### Source document
========

Why have we all gone wild for Wordle?

Last year, a former Reddit engineer devised a simple online word game for his partner to stave off boredom during lockdown. Today, only a few months later, this particular lockdown project is played by millions around the world, and has just found a new owner in the New York Times.  

The game in question is, of course, Wordle. The online puzzle – caught somewhere between hangman and the 1970s code-breaking boardgame Mastermind – has quickly grown into an internet phenomenon, coursing through social media and WhatsApp group chats as players share their daily scores. On Tuesday, it was announced that founder Josh Wardle had sold Wordle to the New York Times for a “low seven-figure” price, marking the end of the game’s humble beginnings.  

But what is Wordle? Why do we love it? And what can we learn from its success and sale to the NYT?   

For those still uninitiated, the aim of Wordle is to guess a five-letter word within six attempts. After each guess, which must be a valid word, the letters flip and change colour to reveal whether they’re correct and in the right place (green), correct but in the wrong place (yellow) or incorrect (grey). By the end of the game you’re left with a grid of green, yellow and grey squares and an (often disproportionate) sense of accomplishment. I’ve been hooked since mid-January.  

“By the end of the game you’re left with a grid of green, yellow and grey squares and an (often disproportionate) sense of accomplishment. I’ve been hooked since mid-January.”

========

### Available data
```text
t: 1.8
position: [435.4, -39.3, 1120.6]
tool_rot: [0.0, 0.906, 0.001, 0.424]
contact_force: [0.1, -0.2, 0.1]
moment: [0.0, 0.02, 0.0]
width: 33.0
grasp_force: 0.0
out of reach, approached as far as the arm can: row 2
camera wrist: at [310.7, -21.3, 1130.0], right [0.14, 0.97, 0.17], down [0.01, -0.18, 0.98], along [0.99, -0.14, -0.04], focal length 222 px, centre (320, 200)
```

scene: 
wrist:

========

### Written tasks
A) Copy the part of the source document from the words "Last year, a" through the words "New York Times.".
B) Go on with the source document that begins "Why have we" from its last line.

### Solved tasks
A)
Last year, a former Reddit engineer devised a simple online word game for his partner to stave off boredom during lockdown. Today, only a few months later, this particular lockdown project is played by millions around the world, and has just found a new owner in the New York Times.

B)
The game’s success lies in its simplicity. Wordle is found on a website, not in an app, negating the need for downloads. It’s also a relatively easy win. The answers are sometimes tricky (see 24th January’s answer ‘knoll’), but never too tricky, and the unlimited time-frame allows for deliberation and experimentation.  

“Games are most successful when it’s just beyond human capability to play the perfect game,” said Will Sorrell, CEO at Clarendon Games when I caught up with him this week. “The best games sit in that sweet spot, giving you enough to think about – but not too much.” Wordle certainly falls into this category, requiring just the right combination of skill and luck.  

Most of all, Wordle has inspired connectedness. Each player is given the same daily word, and built into the game is the option to share your results without spoiling it for others. As a result, social media (particularly Twitter), is full of green, yellow and grey squares as users express frustrations or celebrate lucky victories. Much of the joy of Wordle comes long after play has ended, from seeing how many attempts it took others and swapping tactics with friends. 

The aim of Wordle is to guess a five-letter word within six attempts.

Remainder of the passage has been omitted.